The Westmont Ridley-Tree Museum of Art highlights works donated to or purchased for to the museum. Selections from the Permanent Collection of Contemporary Art will run from January 14-March 27, 2021. The exhibition will be available online at westmont.edu/museum/contemporarycollection
The exhibition features pieces from two major private collectors who have helped shape the museums collection: Barry Berkus and his son, Jeff; and Arnold and Marie Forde.
They were private collectors willing and eager to donate parts of their collections to museums, so everyone could enjoy the art, says Judy L. Larson, Askew professor of art history and museum director.
The Berkus collection includes John Walkers The Centre, #2, Kiki Smiths Kneeling Woman with Rabbit and Los Carpinteros Tanque le Aqua. The exhibition will include works by Alison Saar, Andrea Bowers, Marie Schoeff and a piece by Karen Kilimnick, generously donated by the Fordes. Noteworthy donations from artists include works by Connie Connally and Ken Jewesson.
The art of our time requires thoughtful consideration, Larson says. The work may not speak to you at first, but we invite you to spend some time with each piece, approaching each with a creative and open mind.
The past exhibition and auction, 5X5: Celebrating 10 Years, sold more than 600 pieces with bidders in both the U.S. and Australia, and raised more than $36,000 for arts programming at the museum. The top grossing art pieces were by Kenton Nelson, Kenny Scharf, Billy Al Bengston and Shag Josh Agle.

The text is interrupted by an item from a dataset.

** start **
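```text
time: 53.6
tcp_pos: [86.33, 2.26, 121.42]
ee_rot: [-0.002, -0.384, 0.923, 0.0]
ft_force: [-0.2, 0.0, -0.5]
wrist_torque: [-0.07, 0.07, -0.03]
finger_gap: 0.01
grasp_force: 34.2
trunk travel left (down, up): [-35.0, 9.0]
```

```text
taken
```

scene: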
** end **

The 5×5 exhibition was such a success and lots of fun too, Larson says. Our thanks to all the artists who participated, more artists than any other 5×5 fundraiser. Many Santa Barbara artists donated art, but we also had artists represented from 36 states.
Larson is thankful for the work of Chris Rupp, curator and collections manager, who organized the exhibition and auction, and Tamara Vaughan, education and outreach coordinator, who oversaw logistics.
We are also appreciative of everyone who bought art works, Larson says. These small works make powerful statements.